Dorothy, Lady Pakington

From Wikipedia, the free encyclopedia
Jump to: navigation, search
Lady Pakington, née Dorothy Coventry (1623-1679) (Cornelis Jonson van Ceulen)

Dorothy, Lady Pakington (née Coventry) (1623–1679) was an English friend and supporter of learned clergymen, and a writer of religious works.


Dorothy Coventry was the daughter of Sir Thomas Coventry and his second wife, Elizabeth (1583–1653), daughter of John Aldersey of Spurstow, Cheshire, and widow of William Pitchford. She married Sir John Pakington, 2nd Baronet (1621–1680), of Westwood, Worcestershire. The couple had at least three surviving children.

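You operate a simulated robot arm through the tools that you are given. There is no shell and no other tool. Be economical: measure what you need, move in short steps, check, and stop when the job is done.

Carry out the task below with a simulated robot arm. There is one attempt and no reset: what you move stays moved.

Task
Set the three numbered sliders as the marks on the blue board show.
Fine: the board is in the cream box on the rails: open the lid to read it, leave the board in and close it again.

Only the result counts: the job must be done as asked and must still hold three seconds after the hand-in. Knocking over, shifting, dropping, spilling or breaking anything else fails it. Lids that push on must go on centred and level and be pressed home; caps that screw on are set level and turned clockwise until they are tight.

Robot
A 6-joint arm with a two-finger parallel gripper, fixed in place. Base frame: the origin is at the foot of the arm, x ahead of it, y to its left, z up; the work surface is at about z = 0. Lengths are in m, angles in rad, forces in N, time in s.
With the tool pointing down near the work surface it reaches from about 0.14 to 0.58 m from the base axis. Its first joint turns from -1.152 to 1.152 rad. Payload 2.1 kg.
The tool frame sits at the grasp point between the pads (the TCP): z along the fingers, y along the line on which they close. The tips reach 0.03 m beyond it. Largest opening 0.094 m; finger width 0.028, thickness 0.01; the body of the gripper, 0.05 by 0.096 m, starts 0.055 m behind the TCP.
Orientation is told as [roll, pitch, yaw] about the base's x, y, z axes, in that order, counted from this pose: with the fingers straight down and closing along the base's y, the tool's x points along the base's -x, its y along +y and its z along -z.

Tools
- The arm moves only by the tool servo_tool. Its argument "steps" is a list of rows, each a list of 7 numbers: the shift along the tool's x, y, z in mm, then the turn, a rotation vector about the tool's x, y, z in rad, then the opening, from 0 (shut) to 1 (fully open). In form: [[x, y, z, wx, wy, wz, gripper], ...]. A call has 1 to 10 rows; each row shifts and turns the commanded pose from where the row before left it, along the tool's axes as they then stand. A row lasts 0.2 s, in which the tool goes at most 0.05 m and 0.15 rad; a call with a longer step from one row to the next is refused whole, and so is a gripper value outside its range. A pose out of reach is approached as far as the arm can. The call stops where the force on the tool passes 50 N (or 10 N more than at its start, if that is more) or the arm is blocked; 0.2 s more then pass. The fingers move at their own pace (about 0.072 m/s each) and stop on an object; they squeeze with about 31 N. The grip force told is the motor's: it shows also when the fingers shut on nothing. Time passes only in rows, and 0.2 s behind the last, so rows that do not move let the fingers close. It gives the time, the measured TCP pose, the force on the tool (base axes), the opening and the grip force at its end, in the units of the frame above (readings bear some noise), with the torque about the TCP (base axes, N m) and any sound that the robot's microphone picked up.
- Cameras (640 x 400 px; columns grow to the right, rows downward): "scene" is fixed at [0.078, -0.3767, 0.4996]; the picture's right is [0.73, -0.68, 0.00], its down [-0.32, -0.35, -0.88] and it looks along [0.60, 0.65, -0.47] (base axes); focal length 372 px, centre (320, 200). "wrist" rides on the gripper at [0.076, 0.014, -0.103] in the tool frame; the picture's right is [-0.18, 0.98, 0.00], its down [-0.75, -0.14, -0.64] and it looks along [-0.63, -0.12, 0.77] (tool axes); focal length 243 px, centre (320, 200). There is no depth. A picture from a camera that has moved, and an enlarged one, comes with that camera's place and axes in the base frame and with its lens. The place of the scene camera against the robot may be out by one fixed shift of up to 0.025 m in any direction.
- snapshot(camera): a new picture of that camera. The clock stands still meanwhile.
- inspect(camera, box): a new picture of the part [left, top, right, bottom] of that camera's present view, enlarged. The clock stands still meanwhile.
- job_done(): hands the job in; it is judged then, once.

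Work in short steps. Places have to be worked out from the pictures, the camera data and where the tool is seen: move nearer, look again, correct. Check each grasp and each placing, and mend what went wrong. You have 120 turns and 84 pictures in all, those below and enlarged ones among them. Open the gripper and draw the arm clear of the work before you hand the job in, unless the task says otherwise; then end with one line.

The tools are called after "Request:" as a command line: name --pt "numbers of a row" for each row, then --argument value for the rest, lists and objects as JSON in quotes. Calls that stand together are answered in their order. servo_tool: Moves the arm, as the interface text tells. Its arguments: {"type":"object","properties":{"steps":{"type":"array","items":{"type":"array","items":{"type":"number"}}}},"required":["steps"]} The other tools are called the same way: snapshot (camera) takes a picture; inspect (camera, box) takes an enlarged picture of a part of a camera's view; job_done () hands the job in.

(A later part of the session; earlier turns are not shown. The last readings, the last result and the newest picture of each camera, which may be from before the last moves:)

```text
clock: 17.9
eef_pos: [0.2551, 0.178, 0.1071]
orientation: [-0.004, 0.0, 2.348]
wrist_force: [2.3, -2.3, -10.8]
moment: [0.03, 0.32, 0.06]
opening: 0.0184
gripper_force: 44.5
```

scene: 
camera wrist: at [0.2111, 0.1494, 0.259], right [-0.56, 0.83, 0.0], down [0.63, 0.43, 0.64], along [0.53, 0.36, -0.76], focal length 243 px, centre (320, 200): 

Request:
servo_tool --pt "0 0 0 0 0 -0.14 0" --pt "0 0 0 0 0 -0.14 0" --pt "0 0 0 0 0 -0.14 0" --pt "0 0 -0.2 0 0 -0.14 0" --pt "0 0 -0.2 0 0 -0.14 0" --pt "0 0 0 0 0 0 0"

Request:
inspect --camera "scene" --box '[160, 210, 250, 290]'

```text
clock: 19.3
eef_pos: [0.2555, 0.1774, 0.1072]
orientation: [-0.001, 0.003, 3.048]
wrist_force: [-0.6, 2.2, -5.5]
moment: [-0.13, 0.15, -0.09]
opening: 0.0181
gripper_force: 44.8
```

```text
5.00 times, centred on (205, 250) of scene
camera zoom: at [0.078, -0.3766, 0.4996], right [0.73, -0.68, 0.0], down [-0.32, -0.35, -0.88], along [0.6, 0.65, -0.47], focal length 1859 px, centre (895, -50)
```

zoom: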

A fervent royalist, Dorothy Pakington wrote manuscript prayers, and shared in the circulation of religious and philosophical manuscripts in the group of clergymen around the king's chaplain Henry Hammond. The extent of her reputation is shown by the fact that contemporaries believed her the author of The Whole Duty of Man. Although George Ballard defended this attribution, modern scholars instead follow two nineteenth-century writers - Richard Barham and C. E. Doble - who attributed the work to Hammond's friend Richard Allestree.